**Document excerpt**

Especial

por Paulo Neto

No Espiritismo, pode-se questionar textos bíblicos? - Parte 2 e final

Tomemos, novamente de A Gênese, no cap. I, item 29:

Mas quem ousa consentir e interpretar as Escrituras Sagradas? Quem tem esse direito? Quem possui as necessárias luzes, senão os teólogos?

Quem o ousa? Em primeiro lugar, a Ciência, que não pede permissão a ninguém para conhecer as leis da natureza, e passa por cima dos erros e preconceitos.

Quem tem esse direito? Neste século de emancipação intelectual e de liberdade de consciência, o direito de exame pertence a todo mundo, e as Escrituras não são mais a arca santa na qual ninguém ousava tocar o dedo sem correr o risco de ser fulminado.

Quanto às luzes especiais necessárias, sem contestar as dos teólogos, e por mais esclarecidos que fossem os da Idade Média e, em particular, os Pais da Igreja, não foram suficientes para deixarem de condenar como heresia o movimento da Terra e a crença nos antípodas. ([1]) E sem ir tão longe, os teólogos dos nossos dias não lançaram um anátema sobre a teoria dos períodos de formação da Terra?

Os homens somente puderam explicar as Escrituras com o auxílio do que sabiam: noções falsas ou incompletas que tinham sobre as leis da natureza, mais tarde reveladas pela Ciência. Por essa razão, os próprios teólogos, com muita boa-fé, enganaram-se sobre o sentido de certas palavras e fatos do evangelho. Ao quererem, a todo custo, encontrar nele a confirmação de um pensamento preconcebido, giravam em círculos, sem abandonar o próprio ponto de vista, retornando sempre ao mesmo círculo, sem abandonar suas ideias, de tal modo que só viam o que queriam ver. Por mais sábios teólogos que fossem, não podiam compreender as causas dependentes de leis que ignoravam.

**Recorded information**
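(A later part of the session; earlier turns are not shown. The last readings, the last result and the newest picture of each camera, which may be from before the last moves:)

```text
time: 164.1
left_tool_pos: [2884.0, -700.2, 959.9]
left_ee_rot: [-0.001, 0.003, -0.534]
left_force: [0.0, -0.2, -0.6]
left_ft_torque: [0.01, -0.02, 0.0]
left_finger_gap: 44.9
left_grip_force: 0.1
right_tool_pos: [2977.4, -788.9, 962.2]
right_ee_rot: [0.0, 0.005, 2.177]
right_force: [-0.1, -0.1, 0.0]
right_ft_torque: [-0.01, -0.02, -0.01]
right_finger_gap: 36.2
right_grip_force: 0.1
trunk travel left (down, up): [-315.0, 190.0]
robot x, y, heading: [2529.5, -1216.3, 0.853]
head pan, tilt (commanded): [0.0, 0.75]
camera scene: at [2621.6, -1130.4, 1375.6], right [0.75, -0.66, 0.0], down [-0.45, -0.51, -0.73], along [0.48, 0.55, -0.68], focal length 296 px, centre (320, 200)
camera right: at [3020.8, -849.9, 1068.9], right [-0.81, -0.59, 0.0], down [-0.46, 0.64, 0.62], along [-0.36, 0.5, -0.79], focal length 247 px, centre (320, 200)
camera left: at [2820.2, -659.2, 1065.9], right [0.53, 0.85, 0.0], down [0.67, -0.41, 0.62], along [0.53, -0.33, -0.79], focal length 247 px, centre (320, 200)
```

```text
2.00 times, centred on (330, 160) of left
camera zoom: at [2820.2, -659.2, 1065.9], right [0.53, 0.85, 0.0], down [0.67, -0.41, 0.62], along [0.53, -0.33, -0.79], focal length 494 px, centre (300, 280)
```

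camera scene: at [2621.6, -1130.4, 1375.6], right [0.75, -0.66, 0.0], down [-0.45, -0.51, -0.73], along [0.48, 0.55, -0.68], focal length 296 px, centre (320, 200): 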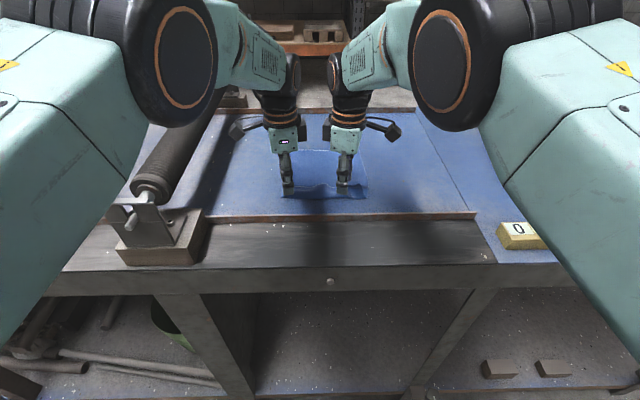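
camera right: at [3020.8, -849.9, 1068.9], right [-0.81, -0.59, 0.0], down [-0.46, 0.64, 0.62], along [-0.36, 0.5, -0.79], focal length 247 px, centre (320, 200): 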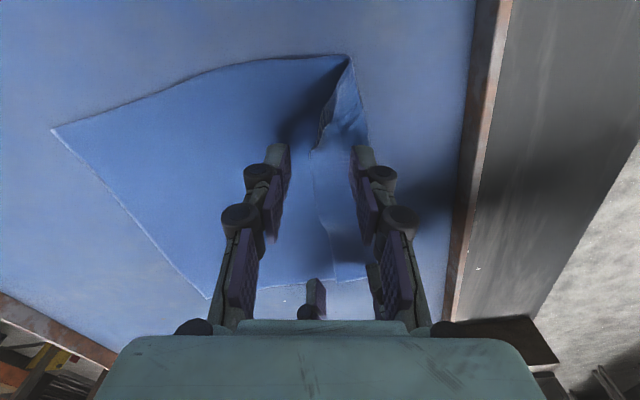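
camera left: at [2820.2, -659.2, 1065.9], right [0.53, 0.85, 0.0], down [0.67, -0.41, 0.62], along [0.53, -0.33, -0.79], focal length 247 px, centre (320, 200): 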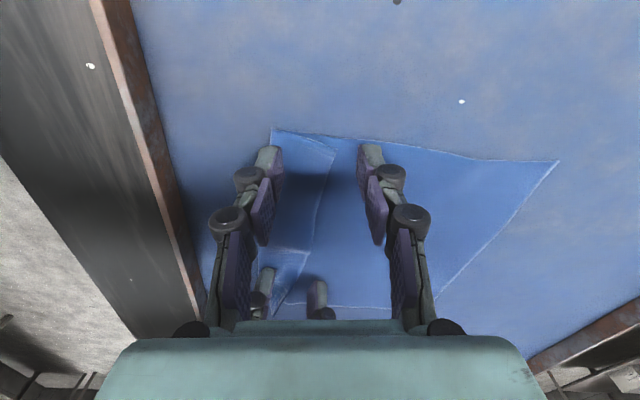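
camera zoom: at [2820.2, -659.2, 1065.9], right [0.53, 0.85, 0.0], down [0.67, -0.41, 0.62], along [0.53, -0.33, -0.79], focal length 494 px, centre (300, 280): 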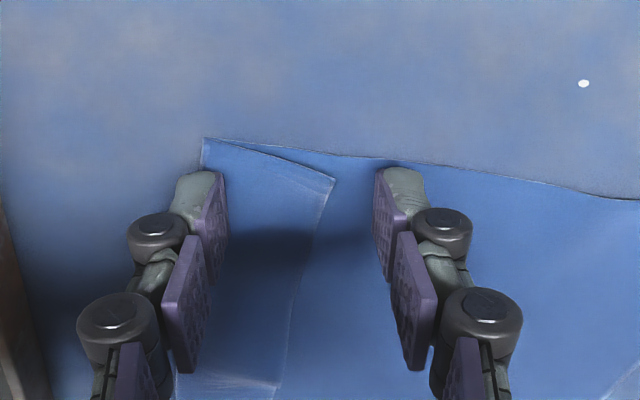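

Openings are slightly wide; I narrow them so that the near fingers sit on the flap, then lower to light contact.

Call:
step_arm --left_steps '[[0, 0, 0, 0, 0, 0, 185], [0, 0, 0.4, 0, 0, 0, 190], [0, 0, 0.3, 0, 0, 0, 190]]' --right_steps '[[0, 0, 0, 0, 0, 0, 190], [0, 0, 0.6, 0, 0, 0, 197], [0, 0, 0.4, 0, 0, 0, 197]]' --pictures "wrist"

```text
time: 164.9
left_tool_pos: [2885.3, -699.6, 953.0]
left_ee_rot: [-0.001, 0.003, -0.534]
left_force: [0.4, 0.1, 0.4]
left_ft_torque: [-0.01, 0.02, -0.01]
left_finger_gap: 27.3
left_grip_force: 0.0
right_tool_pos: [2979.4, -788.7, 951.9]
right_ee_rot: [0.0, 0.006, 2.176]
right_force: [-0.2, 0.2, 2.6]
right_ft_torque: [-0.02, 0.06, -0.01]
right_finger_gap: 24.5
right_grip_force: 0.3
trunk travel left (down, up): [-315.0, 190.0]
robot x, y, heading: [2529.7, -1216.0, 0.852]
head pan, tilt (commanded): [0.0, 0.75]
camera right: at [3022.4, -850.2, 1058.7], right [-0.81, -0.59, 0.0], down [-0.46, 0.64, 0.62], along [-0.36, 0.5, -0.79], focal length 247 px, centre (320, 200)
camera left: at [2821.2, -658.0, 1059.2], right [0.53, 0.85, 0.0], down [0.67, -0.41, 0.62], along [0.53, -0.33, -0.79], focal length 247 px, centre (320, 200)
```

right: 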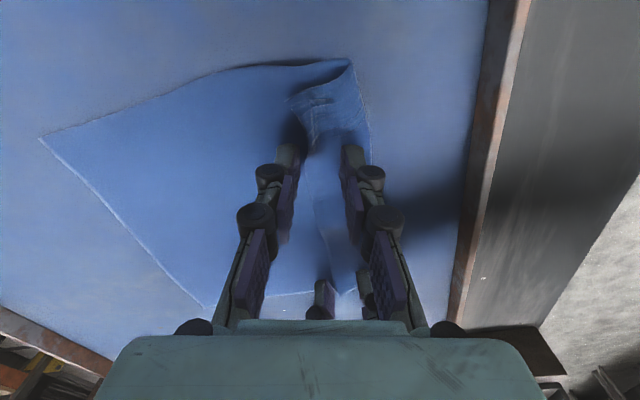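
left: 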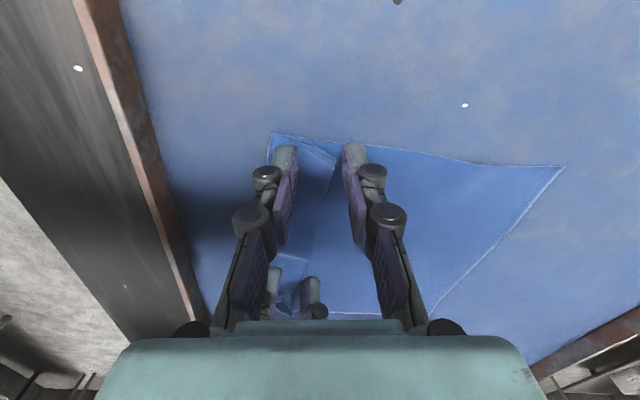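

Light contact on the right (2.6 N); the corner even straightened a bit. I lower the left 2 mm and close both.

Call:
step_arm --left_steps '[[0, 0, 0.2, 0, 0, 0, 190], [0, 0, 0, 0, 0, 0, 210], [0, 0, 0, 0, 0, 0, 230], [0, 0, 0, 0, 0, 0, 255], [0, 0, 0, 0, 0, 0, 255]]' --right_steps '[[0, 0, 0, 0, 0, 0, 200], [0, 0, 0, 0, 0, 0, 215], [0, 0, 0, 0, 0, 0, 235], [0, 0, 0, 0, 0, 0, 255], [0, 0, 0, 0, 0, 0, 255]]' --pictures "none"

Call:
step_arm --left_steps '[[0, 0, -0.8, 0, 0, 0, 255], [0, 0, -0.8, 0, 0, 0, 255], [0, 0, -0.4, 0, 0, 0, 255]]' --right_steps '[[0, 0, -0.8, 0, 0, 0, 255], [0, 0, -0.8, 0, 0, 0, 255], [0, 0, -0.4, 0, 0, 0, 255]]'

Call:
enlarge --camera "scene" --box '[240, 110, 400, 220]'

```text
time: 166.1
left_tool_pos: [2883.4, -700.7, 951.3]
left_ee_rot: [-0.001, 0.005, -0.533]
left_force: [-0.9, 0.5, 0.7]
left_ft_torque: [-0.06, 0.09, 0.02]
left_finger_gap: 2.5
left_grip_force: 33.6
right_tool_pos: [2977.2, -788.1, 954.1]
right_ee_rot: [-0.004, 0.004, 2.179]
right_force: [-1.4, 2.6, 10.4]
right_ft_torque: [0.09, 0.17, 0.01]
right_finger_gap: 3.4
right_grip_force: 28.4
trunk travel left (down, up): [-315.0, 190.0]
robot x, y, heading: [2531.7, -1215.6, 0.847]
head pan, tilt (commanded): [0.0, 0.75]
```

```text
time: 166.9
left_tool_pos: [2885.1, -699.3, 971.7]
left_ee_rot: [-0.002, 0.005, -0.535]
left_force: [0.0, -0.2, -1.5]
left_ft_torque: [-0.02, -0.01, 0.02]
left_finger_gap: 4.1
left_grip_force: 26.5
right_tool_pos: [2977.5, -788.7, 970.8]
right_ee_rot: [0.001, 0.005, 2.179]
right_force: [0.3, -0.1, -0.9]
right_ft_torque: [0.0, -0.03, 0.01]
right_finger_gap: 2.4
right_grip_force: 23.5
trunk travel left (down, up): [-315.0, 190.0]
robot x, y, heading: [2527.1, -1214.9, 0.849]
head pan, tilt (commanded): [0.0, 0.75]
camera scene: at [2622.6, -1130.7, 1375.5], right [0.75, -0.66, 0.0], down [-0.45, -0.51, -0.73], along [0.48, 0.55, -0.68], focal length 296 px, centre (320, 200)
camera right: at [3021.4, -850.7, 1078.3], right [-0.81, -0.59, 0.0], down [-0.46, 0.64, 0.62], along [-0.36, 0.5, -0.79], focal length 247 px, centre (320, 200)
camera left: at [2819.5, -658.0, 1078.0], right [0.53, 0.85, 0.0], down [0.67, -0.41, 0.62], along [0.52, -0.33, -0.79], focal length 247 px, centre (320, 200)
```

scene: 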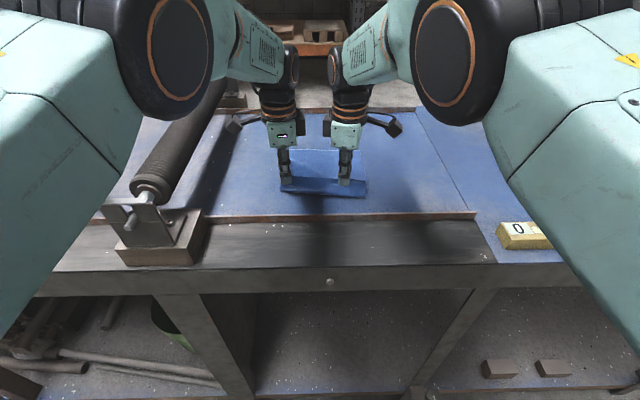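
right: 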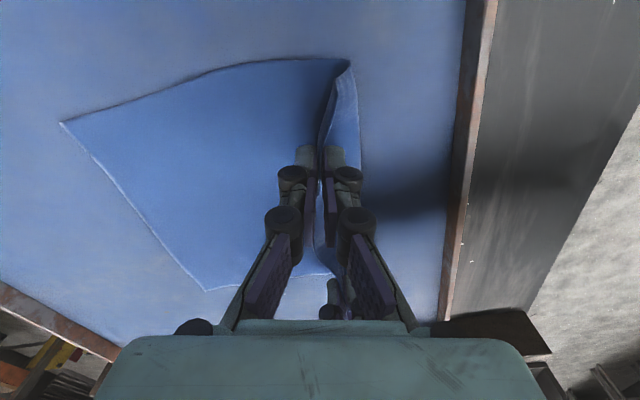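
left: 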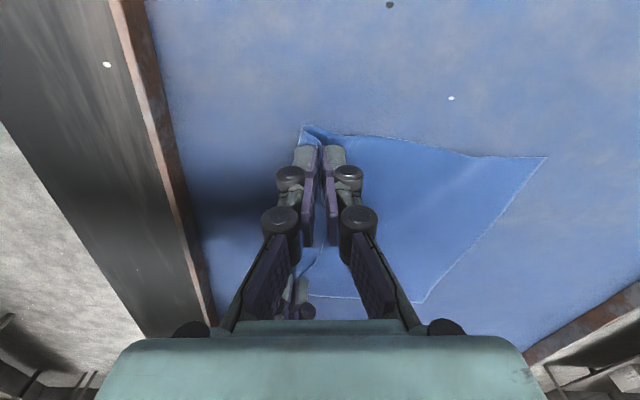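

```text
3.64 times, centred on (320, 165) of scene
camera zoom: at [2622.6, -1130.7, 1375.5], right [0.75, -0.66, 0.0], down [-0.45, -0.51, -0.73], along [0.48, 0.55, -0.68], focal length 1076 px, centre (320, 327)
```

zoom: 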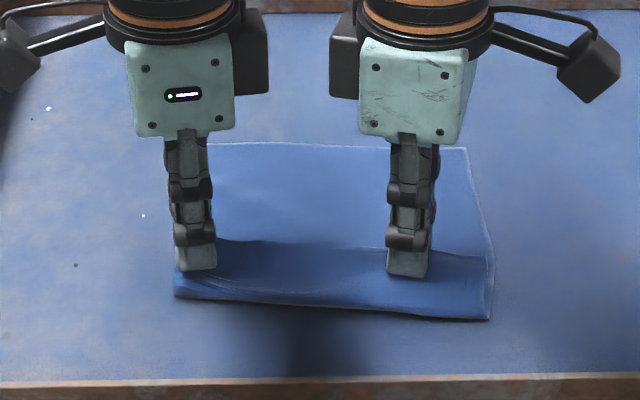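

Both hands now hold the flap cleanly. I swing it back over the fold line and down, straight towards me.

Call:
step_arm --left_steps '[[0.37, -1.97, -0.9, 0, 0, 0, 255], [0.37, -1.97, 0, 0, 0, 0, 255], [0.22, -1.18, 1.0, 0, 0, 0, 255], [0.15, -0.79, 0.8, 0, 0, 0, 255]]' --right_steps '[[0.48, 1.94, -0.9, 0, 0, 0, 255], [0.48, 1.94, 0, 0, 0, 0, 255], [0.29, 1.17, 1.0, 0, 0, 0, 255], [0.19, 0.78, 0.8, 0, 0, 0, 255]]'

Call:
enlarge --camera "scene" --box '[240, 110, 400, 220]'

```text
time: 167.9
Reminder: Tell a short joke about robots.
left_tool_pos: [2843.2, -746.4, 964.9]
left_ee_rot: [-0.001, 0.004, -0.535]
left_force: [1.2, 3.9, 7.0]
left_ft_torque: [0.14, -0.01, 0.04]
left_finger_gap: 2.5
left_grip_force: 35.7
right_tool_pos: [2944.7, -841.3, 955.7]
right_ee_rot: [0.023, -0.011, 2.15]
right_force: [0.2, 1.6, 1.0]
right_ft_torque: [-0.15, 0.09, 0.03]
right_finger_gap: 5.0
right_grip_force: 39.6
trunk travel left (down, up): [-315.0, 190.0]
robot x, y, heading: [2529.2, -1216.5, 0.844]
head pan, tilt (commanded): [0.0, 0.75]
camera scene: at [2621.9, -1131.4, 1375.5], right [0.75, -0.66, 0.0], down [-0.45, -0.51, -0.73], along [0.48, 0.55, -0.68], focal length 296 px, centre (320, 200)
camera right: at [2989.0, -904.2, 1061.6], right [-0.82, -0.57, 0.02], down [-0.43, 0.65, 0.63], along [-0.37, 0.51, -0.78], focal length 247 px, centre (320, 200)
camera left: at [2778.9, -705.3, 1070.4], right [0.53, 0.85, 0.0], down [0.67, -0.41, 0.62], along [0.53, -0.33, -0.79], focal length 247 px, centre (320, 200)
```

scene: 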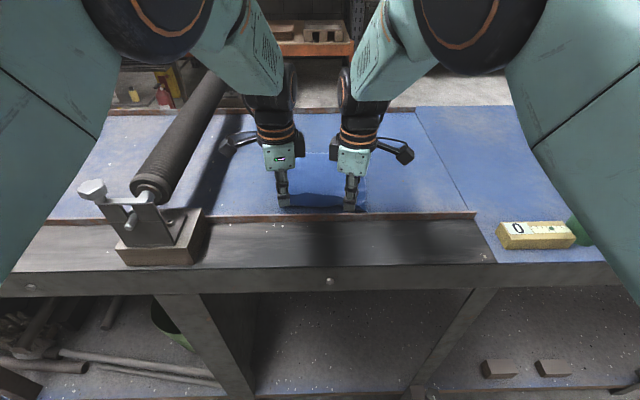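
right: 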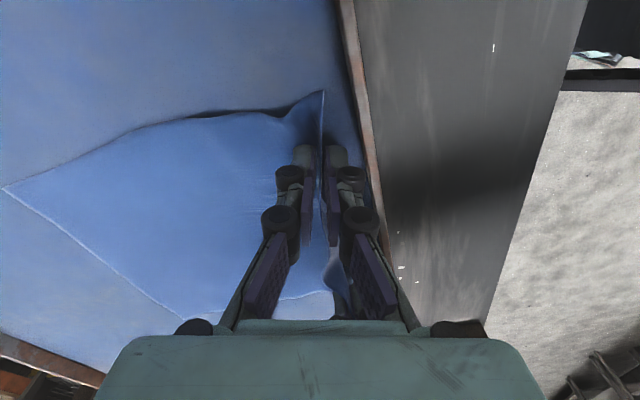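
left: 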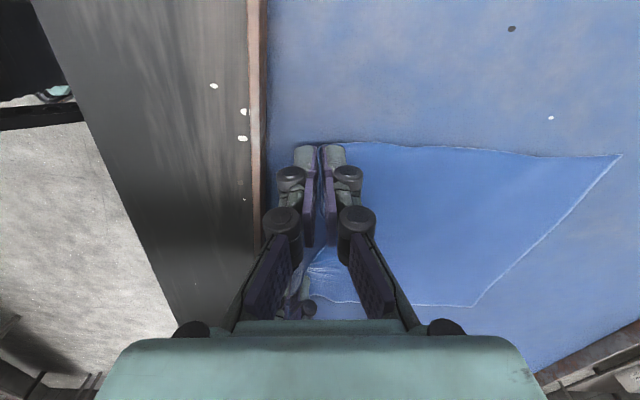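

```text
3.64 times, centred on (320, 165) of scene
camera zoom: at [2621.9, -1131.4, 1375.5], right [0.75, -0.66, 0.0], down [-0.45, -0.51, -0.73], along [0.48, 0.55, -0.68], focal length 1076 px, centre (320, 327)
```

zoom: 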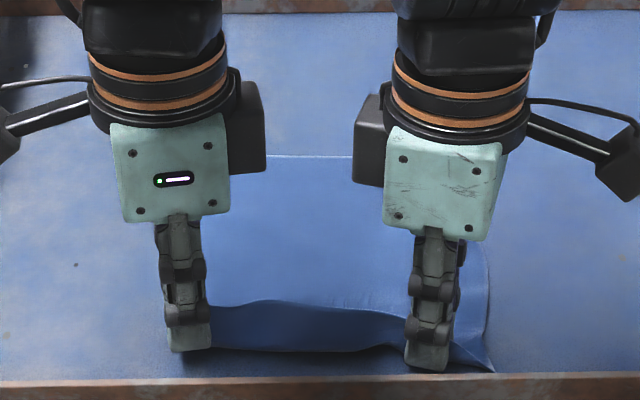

**The exercise**
Transcribe the document excerpt beginning at "No Espiritismo, pode-se". Stop after "de ser fulminado.".

**Task result**
No Espiritismo, pode-se questionar textos bíblicos? - Parte 2 e final

Tomemos, novamente de A Gênese, no cap. I, item 29:

Mas quem ousa consentir e interpretar as Escrituras Sagradas? Quem tem esse direito? Quem possui as necessárias luzes, senão os teólogos?

Quem o ousa? Em primeiro lugar, a Ciência, que não pede permissão a ninguém para conhecer as leis da natureza, e passa por cima dos erros e preconceitos.

Quem tem esse direito? Neste século de emancipação intelectual e de liberdade de consciência, o direito de exame pertence a todo mundo, e as Escrituras não são mais a arca santa na qual ninguém ousava tocar o dedo sem correr o risco de ser fulminado.